• **Data provided**:
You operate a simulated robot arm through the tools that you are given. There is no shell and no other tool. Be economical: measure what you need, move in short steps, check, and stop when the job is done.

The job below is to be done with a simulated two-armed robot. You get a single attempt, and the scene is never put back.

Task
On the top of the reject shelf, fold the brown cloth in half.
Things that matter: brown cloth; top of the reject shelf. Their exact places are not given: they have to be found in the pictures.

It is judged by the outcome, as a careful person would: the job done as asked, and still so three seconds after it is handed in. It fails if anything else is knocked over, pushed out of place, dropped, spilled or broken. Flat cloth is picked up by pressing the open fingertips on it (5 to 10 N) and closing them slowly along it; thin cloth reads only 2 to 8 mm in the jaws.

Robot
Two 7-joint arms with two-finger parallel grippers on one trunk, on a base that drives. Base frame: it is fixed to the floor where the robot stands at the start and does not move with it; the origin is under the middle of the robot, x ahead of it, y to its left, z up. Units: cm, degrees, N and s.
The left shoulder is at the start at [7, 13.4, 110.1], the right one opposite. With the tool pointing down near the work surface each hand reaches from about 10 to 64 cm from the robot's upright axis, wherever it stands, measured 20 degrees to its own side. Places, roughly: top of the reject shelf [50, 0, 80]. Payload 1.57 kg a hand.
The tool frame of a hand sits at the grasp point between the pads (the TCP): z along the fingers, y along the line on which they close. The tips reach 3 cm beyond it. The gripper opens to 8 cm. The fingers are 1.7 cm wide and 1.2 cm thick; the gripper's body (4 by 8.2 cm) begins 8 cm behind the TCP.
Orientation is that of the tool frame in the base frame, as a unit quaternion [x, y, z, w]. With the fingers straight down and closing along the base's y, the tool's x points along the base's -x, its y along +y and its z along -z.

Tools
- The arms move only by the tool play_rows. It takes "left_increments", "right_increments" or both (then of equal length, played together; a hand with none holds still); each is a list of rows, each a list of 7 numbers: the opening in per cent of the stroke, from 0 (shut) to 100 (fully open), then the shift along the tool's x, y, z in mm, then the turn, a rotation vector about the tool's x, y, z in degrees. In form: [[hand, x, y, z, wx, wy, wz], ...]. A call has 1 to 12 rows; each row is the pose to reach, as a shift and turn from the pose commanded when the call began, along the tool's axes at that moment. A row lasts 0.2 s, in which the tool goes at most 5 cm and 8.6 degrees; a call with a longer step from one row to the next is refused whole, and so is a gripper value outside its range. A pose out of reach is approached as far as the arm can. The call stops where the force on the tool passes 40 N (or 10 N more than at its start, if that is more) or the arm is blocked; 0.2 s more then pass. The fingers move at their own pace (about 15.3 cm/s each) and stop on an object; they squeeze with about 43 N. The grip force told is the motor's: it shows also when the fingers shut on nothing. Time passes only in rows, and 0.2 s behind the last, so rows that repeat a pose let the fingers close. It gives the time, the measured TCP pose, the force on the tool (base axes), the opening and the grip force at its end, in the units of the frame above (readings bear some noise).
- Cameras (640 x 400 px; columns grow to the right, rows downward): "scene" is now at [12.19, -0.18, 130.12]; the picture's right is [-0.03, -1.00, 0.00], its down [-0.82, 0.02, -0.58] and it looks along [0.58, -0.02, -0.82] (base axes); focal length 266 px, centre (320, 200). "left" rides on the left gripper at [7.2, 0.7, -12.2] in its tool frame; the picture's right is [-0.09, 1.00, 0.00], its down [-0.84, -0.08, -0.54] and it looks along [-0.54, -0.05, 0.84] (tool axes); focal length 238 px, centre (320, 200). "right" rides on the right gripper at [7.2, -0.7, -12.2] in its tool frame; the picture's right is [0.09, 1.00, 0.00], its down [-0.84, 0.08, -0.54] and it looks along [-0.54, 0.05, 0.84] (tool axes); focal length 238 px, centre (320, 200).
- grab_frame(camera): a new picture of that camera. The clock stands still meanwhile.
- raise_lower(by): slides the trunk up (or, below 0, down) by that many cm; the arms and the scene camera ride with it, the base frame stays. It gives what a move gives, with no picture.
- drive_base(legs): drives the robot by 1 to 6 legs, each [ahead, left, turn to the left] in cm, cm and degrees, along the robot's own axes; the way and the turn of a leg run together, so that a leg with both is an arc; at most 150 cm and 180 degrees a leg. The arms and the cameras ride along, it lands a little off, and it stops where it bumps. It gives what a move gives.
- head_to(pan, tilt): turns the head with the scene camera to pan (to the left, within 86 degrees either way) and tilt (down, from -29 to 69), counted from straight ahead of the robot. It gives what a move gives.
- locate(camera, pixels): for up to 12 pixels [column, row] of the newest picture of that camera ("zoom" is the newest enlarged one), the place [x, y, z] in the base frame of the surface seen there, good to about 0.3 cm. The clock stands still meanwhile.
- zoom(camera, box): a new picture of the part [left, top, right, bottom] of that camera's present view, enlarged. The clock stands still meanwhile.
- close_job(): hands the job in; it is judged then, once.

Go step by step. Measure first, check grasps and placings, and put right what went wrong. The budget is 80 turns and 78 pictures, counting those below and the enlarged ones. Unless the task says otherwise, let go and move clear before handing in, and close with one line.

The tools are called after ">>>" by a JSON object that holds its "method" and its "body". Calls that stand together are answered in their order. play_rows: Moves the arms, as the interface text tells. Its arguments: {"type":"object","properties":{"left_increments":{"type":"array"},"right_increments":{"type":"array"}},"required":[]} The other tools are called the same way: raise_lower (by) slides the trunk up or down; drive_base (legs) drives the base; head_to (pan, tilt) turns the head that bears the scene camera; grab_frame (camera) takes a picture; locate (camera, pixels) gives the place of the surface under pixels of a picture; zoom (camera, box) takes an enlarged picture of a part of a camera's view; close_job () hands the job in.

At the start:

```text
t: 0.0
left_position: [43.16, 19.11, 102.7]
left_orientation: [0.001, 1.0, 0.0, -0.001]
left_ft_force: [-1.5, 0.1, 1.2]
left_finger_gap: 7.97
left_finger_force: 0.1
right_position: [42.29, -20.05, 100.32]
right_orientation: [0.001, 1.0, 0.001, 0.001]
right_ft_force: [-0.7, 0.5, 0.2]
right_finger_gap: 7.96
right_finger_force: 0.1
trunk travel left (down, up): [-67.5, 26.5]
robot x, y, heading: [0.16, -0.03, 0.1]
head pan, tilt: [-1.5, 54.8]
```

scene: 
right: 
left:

• **Task instructions**:
Please quote the data above in full, with no line missing.

• **Solution to this problem**:
You operate a simulated robot arm through the tools that you are given. There is no shell and no other tool. Be economical: measure what you need, move in short steps, check, and stop when the job is done.

The job below is to be done with a simulated two-armed robot. You get a single attempt, and the scene is never put back.

Task
On the top of the reject shelf, fold the brown cloth in half.
Things that matter: brown cloth; top of the reject shelf. Their exact places are not given: they have to be found in the pictures.

It is judged by the outcome, as a careful person would: the job done as asked, and still so three seconds after it is handed in. It fails if anything else is knocked over, pushed out of place, dropped, spilled or broken. Flat cloth is picked up by pressing the open fingertips on it (5 to 10 N) and closing them slowly along it; thin cloth reads only 2 to 8 mm in the jaws.

Robot
Two 7-joint arms with two-finger parallel grippers on one trunk, on a base that drives. Base frame: it is fixed to the floor where the robot stands at the start and does not move with it; the origin is under the middle of the robot, x ahead of it, y to its left, z up. Units: cm, degrees, N and s.
The left shoulder is at the start at [7, 13.4, 110.1], the right one opposite. With the tool pointing down near the work surface each hand reaches from about 10 to 64 cm from the robot's upright axis, wherever it stands, measured 20 degrees to its own side. Places, roughly: top of the reject shelf [50, 0, 80]. Payload 1.57 kg a hand.
The tool frame of a hand sits at the grasp point between the pads (the TCP): z along the fingers, y along the line on which they close. The tips reach 3 cm beyond it. The gripper opens to 8 cm. The fingers are 1.7 cm wide and 1.2 cm thick; the gripper's body (4 by 8.2 cm) begins 8 cm behind the TCP.
Orientation is that of the tool frame in the base frame, as a unit quaternion [x, y, z, w]. With the fingers straight down and closing along the base's y, the tool's x points along the base's -x, its y along +y and its z along -z.

Tools
- The arms move only by the tool play_rows. It takes "left_increments", "right_increments" or both (then of equal length, played together; a hand with none holds still); each is a list of rows, each a list of 7 numbers: the opening in per cent of the stroke, from 0 (shut) to 100 (fully open), then the shift along the tool's x, y, z in mm, then the turn, a rotation vector about the tool's x, y, z in degrees. In form: [[hand, x, y, z, wx, wy, wz], ...]. A call has 1 to 12 rows; each row is the pose to reach, as a shift and turn from the pose commanded when the call began, along the tool's axes at that moment. A row lasts 0.2 s, in which the tool goes at most 5 cm and 8.6 degrees; a call with a longer step from one row to the next is refused whole, and so is a gripper value outside its range. A pose out of reach is approached as far as the arm can. The call stops where the force on the tool passes 40 N (or 10 N more than at its start, if that is more) or the arm is blocked; 0.2 s more then pass. The fingers move at their own pace (about 15.3 cm/s each) and stop on an object; they squeeze with about 43 N. The grip force told is the motor's: it shows also when the fingers shut on nothing. Time passes only in rows, and 0.2 s behind the last, so rows that repeat a pose let the fingers close. It gives the time, the measured TCP pose, the force on the tool (base axes), the opening and the grip force at its end, in the units of the frame above (readings bear some noise).
- Cameras (640 x 400 px; columns grow to the right, rows downward): "scene" is now at [12.19, -0.18, 130.12]; the picture's right is [-0.03, -1.00, 0.00], its down [-0.82, 0.02, -0.58] and it looks along [0.58, -0.02, -0.82] (base axes); focal length 266 px, centre (320, 200). "left" rides on the left gripper at [7.2, 0.7, -12.2] in its tool frame; the picture's right is [-0.09, 1.00, 0.00], its down [-0.84, -0.08, -0.54] and it looks along [-0.54, -0.05, 0.84] (tool axes); focal length 238 px, centre (320, 200). "right" rides on the right gripper at [7.2, -0.7, -12.2] in its tool frame; the picture's right is [0.09, 1.00, 0.00], its down [-0.84, 0.08, -0.54] and it looks along [-0.54, 0.05, 0.84] (tool axes); focal length 238 px, centre (320, 200).
- grab_frame(camera): a new picture of that camera. The clock stands still meanwhile.
- raise_lower(by): slides the trunk up (or, below 0, down) by that many cm; the arms and the scene camera ride with it, the base frame stays. It gives what a move gives, with no picture.
- drive_base(legs): drives the robot by 1 to 6 legs, each [ahead, left, turn to the left] in cm, cm and degrees, along the robot's own axes; the way and the turn of a leg run together, so that a leg with both is an arc; at most 150 cm and 180 degrees a leg. The arms and the cameras ride along, it lands a little off, and it stops where it bumps. It gives what a move gives.
- head_to(pan, tilt): turns the head with the scene camera to pan (to the left, within 86 degrees either way) and tilt (down, from -29 to 69), counted from straight ahead of the robot. It gives what a move gives.
- locate(camera, pixels): for up to 12 pixels [column, row] of the newest picture of that camera ("zoom" is the newest enlarged one), the place [x, y, z] in the base frame of the surface seen there, good to about 0.3 cm. The clock stands still meanwhile.
- zoom(camera, box): a new picture of the part [left, top, right, bottom] of that camera's present view, enlarged. The clock stands still meanwhile.
- close_job(): hands the job in; it is judged then, once.

Go step by step. Measure first, check grasps and placings, and put right what went wrong. The budget is 80 turns and 78 pictures, counting those below and the enlarged ones. Unless the task says otherwise, let go and move clear before handing in, and close with one line.

The tools are called after ">>>" by a JSON object that holds its "method" and its "body". Calls that stand together are answered in their order. play_rows: Moves the arms, as the interface text tells. Its arguments: {"type":"object","properties":{"left_increments":{"type":"array"},"right_increments":{"type":"array"}},"required":[]} The other tools are called the same way: raise_lower (by) slides the trunk up or down; drive_base (legs) drives the base; head_to (pan, tilt) turns the head that bears the scene camera; grab_frame (camera) takes a picture; locate (camera, pixels) gives the place of the surface under pixels of a picture; zoom (camera, box) takes an enlarged picture of a part of a camera's view; close_job () hands the job in.

At the start:

```text
t: 0.0
left_position: [43.16, 19.11, 102.7]
left_orientation: [0.001, 1.0, 0.0, -0.001]
left_ft_force: [-1.5, 0.1, 1.2]
left_finger_gap: 7.97
left_finger_force: 0.1
right_position: [42.29, -20.05, 100.32]
right_orientation: [0.001, 1.0, 0.001, 0.001]
right_ft_force: [-0.7, 0.5, 0.2]
right_finger_gap: 7.96
right_finger_force: 0.1
trunk travel left (down, up): [-67.5, 26.5]
robot x, y, heading: [0.16, -0.03, 0.1]
head pan, tilt: [-1.5, 54.8]
```

scene: 
right: 
left:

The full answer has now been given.